*PROBLEM TO SOLVE*.
Send back all the data below, exactly as given.
# Start of DATASET SECTION
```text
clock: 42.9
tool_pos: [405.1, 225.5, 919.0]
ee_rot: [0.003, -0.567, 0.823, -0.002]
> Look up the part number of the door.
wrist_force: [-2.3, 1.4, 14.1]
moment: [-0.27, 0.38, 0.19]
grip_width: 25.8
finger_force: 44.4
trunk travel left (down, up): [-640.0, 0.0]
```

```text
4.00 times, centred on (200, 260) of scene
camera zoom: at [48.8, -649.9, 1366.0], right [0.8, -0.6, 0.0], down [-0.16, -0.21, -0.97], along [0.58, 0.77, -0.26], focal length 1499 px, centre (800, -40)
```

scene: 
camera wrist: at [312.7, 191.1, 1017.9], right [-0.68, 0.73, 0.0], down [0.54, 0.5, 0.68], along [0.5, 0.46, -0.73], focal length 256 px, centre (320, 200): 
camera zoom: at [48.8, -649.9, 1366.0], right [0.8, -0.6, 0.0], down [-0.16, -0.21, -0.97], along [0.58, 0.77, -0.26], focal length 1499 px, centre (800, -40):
# End of DATASET SECTION
*ANSWER TO THIS EXERCISE*.
```text
clock: 42.9
tool_pos: [405.1, 225.5, 919.0]
ee_rot: [0.003, -0.567, 0.823, -0.002]
> Look up the part number of the door.
wrist_force: [-2.3, 1.4, 14.1]
moment: [-0.27, 0.38, 0.19]
grip_width: 25.8
finger_force: 44.4
trunk travel left (down, up): [-640.0, 0.0]
```

```text
4.00 times, centred on (200, 260) of scene
camera zoom: at [48.8, -649.9, 1366.0], right [0.8, -0.6, 0.0], down [-0.16, -0.21, -0.97], along [0.58, 0.77, -0.26], focal length 1499 px, centre (800, -40)
```

scene: 
camera wrist: at [312.7, 191.1, 1017.9], right [-0.68, 0.73, 0.0], down [0.54, 0.5, 0.68], along [0.5, 0.46, -0.73], focal length 256 px, centre (320, 200): 
camera zoom: at [48.8, -649.9, 1366.0], right [0.8, -0.6, 0.0], down [-0.16, -0.21, -0.97], along [0.58, 0.77, -0.26], focal length 1499 px, centre (800, -40):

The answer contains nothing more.